What follows is a listing. Return every line of it exactly. Put each line that is not blank into a JSON list as a string.
start
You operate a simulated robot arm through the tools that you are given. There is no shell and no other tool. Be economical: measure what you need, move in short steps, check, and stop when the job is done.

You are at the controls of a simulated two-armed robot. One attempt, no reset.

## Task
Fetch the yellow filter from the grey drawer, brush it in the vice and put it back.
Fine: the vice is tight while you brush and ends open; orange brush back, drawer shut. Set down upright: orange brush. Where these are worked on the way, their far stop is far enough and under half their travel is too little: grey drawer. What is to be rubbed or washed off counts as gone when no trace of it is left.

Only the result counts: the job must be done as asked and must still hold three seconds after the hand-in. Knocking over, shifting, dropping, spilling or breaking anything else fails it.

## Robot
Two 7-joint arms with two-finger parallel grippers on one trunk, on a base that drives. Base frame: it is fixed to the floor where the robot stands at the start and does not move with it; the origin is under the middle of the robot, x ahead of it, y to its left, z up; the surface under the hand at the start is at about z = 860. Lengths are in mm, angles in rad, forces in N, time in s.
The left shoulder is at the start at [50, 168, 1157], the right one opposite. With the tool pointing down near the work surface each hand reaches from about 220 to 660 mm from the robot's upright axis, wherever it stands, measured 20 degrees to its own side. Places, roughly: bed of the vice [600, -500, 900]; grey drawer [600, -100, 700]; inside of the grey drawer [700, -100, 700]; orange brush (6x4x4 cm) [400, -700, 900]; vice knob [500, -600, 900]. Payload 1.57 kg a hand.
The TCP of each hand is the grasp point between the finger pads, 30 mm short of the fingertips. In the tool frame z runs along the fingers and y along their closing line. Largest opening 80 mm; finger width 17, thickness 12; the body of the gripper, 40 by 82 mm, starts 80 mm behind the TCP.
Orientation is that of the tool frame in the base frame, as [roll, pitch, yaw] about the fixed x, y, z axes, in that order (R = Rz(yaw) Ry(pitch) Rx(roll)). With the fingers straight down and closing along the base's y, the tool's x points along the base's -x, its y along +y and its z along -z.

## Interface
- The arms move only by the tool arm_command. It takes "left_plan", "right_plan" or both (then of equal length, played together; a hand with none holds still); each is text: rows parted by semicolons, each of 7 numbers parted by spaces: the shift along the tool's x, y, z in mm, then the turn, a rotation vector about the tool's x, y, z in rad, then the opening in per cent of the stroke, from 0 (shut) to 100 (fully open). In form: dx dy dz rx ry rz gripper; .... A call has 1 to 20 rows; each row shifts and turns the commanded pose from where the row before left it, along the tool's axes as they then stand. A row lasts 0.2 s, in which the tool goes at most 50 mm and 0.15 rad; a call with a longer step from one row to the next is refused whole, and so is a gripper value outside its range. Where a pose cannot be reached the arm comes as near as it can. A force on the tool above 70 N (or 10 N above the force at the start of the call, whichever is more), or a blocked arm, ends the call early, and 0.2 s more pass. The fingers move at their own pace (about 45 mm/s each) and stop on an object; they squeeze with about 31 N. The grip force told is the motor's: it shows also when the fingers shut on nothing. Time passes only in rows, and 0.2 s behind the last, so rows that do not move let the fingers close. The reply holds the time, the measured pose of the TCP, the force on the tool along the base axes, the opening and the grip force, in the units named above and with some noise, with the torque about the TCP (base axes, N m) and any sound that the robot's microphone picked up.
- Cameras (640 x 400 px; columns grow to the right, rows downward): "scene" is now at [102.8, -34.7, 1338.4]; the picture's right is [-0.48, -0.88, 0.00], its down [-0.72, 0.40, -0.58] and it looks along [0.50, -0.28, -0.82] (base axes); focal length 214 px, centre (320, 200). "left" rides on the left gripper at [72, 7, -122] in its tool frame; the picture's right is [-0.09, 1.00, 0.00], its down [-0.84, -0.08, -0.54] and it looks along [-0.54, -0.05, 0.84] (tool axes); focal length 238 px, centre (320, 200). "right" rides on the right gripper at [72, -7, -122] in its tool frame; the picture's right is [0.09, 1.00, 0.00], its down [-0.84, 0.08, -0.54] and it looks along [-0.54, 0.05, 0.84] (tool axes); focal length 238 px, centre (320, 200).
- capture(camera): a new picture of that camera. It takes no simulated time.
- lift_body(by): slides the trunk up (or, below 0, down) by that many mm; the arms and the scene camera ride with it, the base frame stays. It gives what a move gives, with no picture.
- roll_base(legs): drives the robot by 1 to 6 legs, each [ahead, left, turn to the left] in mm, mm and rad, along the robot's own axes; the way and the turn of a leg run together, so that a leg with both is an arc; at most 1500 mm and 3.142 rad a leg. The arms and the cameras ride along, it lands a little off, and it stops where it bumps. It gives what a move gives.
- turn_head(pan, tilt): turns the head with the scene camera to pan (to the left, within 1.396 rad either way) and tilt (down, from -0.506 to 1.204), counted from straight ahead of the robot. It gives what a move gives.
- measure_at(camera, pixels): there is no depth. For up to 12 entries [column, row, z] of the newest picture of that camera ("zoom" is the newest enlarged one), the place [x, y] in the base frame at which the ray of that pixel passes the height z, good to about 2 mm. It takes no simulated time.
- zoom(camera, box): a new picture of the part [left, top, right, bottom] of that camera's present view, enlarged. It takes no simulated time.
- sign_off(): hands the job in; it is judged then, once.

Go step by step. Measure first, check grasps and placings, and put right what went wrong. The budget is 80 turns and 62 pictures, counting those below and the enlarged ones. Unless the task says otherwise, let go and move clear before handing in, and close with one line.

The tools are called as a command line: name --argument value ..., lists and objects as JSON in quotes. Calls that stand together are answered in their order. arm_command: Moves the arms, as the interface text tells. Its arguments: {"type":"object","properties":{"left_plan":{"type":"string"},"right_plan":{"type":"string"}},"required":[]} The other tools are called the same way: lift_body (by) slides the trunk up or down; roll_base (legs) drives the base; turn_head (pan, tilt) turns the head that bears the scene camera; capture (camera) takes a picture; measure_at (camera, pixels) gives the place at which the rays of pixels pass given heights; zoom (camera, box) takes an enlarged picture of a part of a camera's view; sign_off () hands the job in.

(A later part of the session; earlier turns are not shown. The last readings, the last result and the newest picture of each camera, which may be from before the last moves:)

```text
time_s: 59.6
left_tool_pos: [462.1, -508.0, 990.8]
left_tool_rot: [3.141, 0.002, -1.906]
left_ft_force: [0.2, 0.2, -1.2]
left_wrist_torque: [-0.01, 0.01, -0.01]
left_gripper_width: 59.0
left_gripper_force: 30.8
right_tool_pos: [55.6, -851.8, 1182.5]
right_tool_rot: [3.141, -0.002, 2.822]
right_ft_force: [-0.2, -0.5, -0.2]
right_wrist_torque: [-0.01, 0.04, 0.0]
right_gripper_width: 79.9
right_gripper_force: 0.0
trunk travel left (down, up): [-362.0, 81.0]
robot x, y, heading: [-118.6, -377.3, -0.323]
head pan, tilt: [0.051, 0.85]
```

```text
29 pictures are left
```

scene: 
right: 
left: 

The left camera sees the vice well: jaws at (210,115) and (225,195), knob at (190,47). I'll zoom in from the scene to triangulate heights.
end
* [OUTPUT OF THE EXERCISE]:
[
  "You operate a simulated robot arm through the tools that you are given. There is no shell and no other tool. Be economical: measure what you need, move in short steps, check, and stop when the job is done.",
  "You are at the controls of a simulated two-armed robot. One attempt, no reset.",
  "## Task",
  "Fetch the yellow filter from the grey drawer, brush it in the vice and put it back.",
  "Fine: the vice is tight while you brush and ends open; orange brush back, drawer shut. Set down upright: orange brush. Where these are worked on the way, their far stop is far enough and under half their travel is too little: grey drawer. What is to be rubbed or washed off counts as gone when no trace of it is left.",
  "Only the result counts: the job must be done as asked and must still hold three seconds after the hand-in. Knocking over, shifting, dropping, spilling or breaking anything else fails it.",
  "## Robot",
  "Two 7-joint arms with two-finger parallel grippers on one trunk, on a base that drives. Base frame: it is fixed to the floor where the robot stands at the start and does not move with it; the origin is under the middle of the robot, x ahead of it, y to its left, z up; the surface under the hand at the start is at about z = 860. Lengths are in mm, angles in rad, forces in N, time in s.",
  "The left shoulder is at the start at [50, 168, 1157], the right one opposite. With the tool pointing down near the work surface each hand reaches from about 220 to 660 mm from the robot's upright axis, wherever it stands, measured 20 degrees to its own side. Places, roughly: bed of the vice [600, -500, 900]; grey drawer [600, -100, 700]; inside of the grey drawer [700, -100, 700]; orange brush (6x4x4 cm) [400, -700, 900]; vice knob [500, -600, 900]. Payload 1.57 kg a hand.",
  "The TCP of each hand is the grasp point between the finger pads, 30 mm short of the fingertips. In the tool frame z runs along the fingers and y along their closing line. Largest opening 80 mm; finger width 17, thickness 12; the body of the gripper, 40 by 82 mm, starts 80 mm behind the TCP.",
  "Orientation is that of the tool frame in the base frame, as [roll, pitch, yaw] about the fixed x, y, z axes, in that order (R = Rz(yaw) Ry(pitch) Rx(roll)). With the fingers straight down and closing along the base's y, the tool's x points along the base's -x, its y along +y and its z along -z.",
  "## Interface",
  "- The arms move only by the tool arm_command. It takes \"left_plan\", \"right_plan\" or both (then of equal length, played together; a hand with none holds still); each is text: rows parted by semicolons, each of 7 numbers parted by spaces: the shift along the tool's x, y, z in mm, then the turn, a rotation vector about the tool's x, y, z in rad, then the opening in per cent of the stroke, from 0 (shut) to 100 (fully open). In form: dx dy dz rx ry rz gripper; .... A call has 1 to 20 rows; each row shifts and turns the commanded pose from where the row before left it, along the tool's axes as they then stand. A row lasts 0.2 s, in which the tool goes at most 50 mm and 0.15 rad; a call with a longer step from one row to the next is refused whole, and so is a gripper value outside its range. Where a pose cannot be reached the arm comes as near as it can. A force on the tool above 70 N (or 10 N above the force at the start of the call, whichever is more), or a blocked arm, ends the call early, and 0.2 s more pass. The fingers move at their own pace (about 45 mm/s each) and stop on an object; they squeeze with about 31 N. The grip force told is the motor's: it shows also when the fingers shut on nothing. Time passes only in rows, and 0.2 s behind the last, so rows that do not move let the fingers close. The reply holds the time, the measured pose of the TCP, the force on the tool along the base axes, the opening and the grip force, in the units named above and with some noise, with the torque about the TCP (base axes, N m) and any sound that the robot's microphone picked up.",
  "- Cameras (640 x 400 px; columns grow to the right, rows downward): \"scene\" is now at [102.8, -34.7, 1338.4]; the picture's right is [-0.48, -0.88, 0.00], its down [-0.72, 0.40, -0.58] and it looks along [0.50, -0.28, -0.82] (base axes); focal length 214 px, centre (320, 200). \"left\" rides on the left gripper at [72, 7, -122] in its tool frame; the picture's right is [-0.09, 1.00, 0.00], its down [-0.84, -0.08, -0.54] and it looks along [-0.54, -0.05, 0.84] (tool axes); focal length 238 px, centre (320, 200). \"right\" rides on the right gripper at [72, -7, -122] in its tool frame; the picture's right is [0.09, 1.00, 0.00], its down [-0.84, 0.08, -0.54] and it looks along [-0.54, 0.05, 0.84] (tool axes); focal length 238 px, centre (320, 200).",
  "- capture(camera): a new picture of that camera. It takes no simulated time.",
  "- lift_body(by): slides the trunk up (or, below 0, down) by that many mm; the arms and the scene camera ride with it, the base frame stays. It gives what a move gives, with no picture.",
  "- roll_base(legs): drives the robot by 1 to 6 legs, each [ahead, left, turn to the left] in mm, mm and rad, along the robot's own axes; the way and the turn of a leg run together, so that a leg with both is an arc; at most 1500 mm and 3.142 rad a leg. The arms and the cameras ride along, it lands a little off, and it stops where it bumps. It gives what a move gives.",
  "- turn_head(pan, tilt): turns the head with the scene camera to pan (to the left, within 1.396 rad either way) and tilt (down, from -0.506 to 1.204), counted from straight ahead of the robot. It gives what a move gives.",
  "- measure_at(camera, pixels): there is no depth. For up to 12 entries [column, row, z] of the newest picture of that camera (\"zoom\" is the newest enlarged one), the place [x, y] in the base frame at which the ray of that pixel passes the height z, good to about 2 mm. It takes no simulated time.",
  "- zoom(camera, box): a new picture of the part [left, top, right, bottom] of that camera's present view, enlarged. It takes no simulated time.",
  "- sign_off(): hands the job in; it is judged then, once.",
  "Go step by step. Measure first, check grasps and placings, and put right what went wrong. The budget is 80 turns and 62 pictures, counting those below and the enlarged ones. Unless the task says otherwise, let go and move clear before handing in, and close with one line.",
  "The tools are called as a command line: name --argument value ..., lists and objects as JSON in quotes. Calls that stand together are answered in their order. arm_command: Moves the arms, as the interface text tells. Its arguments: {\"type\":\"object\",\"properties\":{\"left_plan\":{\"type\":\"string\"},\"right_plan\":{\"type\":\"string\"}},\"required\":[]} The other tools are called the same way: lift_body (by) slides the trunk up or down; roll_base (legs) drives the base; turn_head (pan, tilt) turns the head that bears the scene camera; capture (camera) takes a picture; measure_at (camera, pixels) gives the place at which the rays of pixels pass given heights; zoom (camera, box) takes an enlarged picture of a part of a camera's view; sign_off () hands the job in.",
  "(A later part of the session; earlier turns are not shown. The last readings, the last result and the newest picture of each camera, which may be from before the last moves:)",
  "```text",
  "time_s: 59.6",
  "left_tool_pos: [462.1, -508.0, 990.8]",
  "left_tool_rot: [3.141, 0.002, -1.906]",
  "left_ft_force: [0.2, 0.2, -1.2]",
  "left_wrist_torque: [-0.01, 0.01, -0.01]",
  "left_gripper_width: 59.0",
  "left_gripper_force: 30.8",
  "right_tool_pos: [55.6, -851.8, 1182.5]",
  "right_tool_rot: [3.141, -0.002, 2.822]",
  "right_ft_force: [-0.2, -0.5, -0.2]",
  "right_wrist_torque: [-0.01, 0.04, 0.0]",
  "right_gripper_width: 79.9",
  "right_gripper_force: 0.0",
  "trunk travel left (down, up): [-362.0, 81.0]",
  "robot x, y, heading: [-118.6, -377.3, -0.323]",
  "head pan, tilt: [0.051, 0.85]",
  "```",
  "```text",
  "29 pictures are left",
  "```",
  "scene: ",
  "right: ",
  "left: ",
  "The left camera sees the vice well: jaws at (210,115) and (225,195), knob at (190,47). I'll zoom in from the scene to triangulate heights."
]